GF: What are some good alternatives to the drug buzz, what other types of buzz are as good as the drug buzz?
IW: I don't really do drugs now, I'm too old. I liked the drugs buzz best though, but getting punched in a boxing ring can be strangely exciting.
GF: Do you follow American politics? Who would you vote for in this upcoming election?
IW: Yes. I'd vote for Barack Obama.
GF: Do you feel like this current generation is more worse off than the previous one, all the 80's babies should come into thier own soon, do you think we're too jaded to save the world?
IW: I think it's going to shit fairly quickly now and each generation, except the super rich, will be worse off than the previous one.
GF: What are some of your current bad habits?

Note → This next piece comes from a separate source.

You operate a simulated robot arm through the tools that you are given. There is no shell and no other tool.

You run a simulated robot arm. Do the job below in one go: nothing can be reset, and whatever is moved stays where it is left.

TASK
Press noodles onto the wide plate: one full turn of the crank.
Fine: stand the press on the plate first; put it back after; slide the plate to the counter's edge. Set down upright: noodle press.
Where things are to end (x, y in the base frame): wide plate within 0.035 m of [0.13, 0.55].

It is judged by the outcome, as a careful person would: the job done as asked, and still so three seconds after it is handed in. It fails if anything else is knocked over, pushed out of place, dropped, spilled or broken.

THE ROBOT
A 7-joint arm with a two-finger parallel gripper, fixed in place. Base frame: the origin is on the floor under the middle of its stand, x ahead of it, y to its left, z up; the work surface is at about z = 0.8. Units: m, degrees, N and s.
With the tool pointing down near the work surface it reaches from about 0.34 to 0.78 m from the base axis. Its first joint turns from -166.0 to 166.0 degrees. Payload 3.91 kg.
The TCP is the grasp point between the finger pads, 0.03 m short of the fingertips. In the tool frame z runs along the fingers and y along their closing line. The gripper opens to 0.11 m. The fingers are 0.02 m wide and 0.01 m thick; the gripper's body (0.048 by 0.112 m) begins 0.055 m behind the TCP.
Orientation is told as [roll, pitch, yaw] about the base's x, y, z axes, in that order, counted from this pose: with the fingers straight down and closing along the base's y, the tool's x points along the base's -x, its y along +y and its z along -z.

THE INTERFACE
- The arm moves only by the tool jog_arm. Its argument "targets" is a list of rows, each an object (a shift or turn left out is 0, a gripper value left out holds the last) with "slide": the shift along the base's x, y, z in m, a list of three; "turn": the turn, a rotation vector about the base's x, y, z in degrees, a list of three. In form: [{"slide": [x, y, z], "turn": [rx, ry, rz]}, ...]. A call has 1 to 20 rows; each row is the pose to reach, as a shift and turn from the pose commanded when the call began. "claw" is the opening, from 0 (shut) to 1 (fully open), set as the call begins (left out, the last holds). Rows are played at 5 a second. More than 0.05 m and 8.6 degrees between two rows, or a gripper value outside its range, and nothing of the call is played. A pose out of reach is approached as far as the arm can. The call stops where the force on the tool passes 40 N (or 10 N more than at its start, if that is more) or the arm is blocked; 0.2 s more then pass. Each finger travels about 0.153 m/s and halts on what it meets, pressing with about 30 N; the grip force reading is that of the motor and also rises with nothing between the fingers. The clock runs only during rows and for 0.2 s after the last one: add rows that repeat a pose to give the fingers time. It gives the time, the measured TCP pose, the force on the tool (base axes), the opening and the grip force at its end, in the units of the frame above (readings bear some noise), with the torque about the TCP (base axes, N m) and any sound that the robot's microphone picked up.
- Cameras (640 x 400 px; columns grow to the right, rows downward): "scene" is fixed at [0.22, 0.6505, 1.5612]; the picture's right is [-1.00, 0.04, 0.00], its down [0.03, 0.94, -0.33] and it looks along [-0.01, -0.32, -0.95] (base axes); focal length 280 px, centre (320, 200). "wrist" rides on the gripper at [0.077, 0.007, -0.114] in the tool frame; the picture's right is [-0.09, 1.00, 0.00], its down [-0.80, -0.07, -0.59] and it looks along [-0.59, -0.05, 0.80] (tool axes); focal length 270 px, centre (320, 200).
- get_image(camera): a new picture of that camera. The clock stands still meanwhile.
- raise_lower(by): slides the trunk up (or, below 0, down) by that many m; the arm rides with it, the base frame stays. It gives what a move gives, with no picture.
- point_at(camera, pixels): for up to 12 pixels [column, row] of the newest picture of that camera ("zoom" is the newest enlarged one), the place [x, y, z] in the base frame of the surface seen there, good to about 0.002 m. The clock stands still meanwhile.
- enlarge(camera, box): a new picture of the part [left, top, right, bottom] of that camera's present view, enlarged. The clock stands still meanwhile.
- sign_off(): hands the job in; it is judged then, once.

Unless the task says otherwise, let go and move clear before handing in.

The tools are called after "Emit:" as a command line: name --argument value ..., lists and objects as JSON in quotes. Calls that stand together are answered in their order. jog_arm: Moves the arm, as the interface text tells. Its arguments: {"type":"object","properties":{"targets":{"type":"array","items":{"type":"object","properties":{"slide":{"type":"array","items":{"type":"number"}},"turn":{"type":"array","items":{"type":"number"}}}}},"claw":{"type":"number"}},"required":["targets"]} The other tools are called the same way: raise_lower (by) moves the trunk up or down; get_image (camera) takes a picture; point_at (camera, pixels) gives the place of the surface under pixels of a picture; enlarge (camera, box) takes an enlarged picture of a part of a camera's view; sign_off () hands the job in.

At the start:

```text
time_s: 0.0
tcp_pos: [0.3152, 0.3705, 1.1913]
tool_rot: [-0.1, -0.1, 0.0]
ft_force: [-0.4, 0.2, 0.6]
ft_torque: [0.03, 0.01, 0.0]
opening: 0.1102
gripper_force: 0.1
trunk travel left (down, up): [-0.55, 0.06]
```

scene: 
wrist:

IW: Sometimes, if I'm working on something, I can go for days without washing or shaving. It's not very nice for the people around you.
GF: Did you have a dog growing up?
IW: Sandy the alsatian/border collie cross. A nice dog but a bit of a mentalist.
GF: Do you have any other artistic talents? Do you paint or take photos?
IW: I do both these things but they are recreational rather than serious artistic endeavours.
GF: What was the last new album you were really stoked on?
IW: Republic of Loose - Aaagh.
GF: What would you want your tombstone to say?
IW: Snarl, Grunt, Welshy ya cunt.
GF: Do you believe in heaven and hell and purgatory and things like those?
IW: Yes, heaven is a warm day at Easter Road, hell is a wet afternoon at Tynecastle.
GF: Have you ever witnessed a miracle?
IW: Yes. A friend fell out off a window and dropped 50 foot. He got up and walked away without a scratch on him.
GF: Do you like slacks or jeans better?
IW: It depends. Slacks for a night out in a club or wine bar, with my wife, jeans with my pals in a dirty pub.
GF: Have you ever fired a gun?
IW: Only on a practice range.
GF: What's the closest you've ever come to death?
IW: I've had loads of shaves - probably the worst one was being out off a double decker bus that blew over turning on a motorway bend.
GF: Are you happy?
IW: Yes. I'm at a good place in life right now.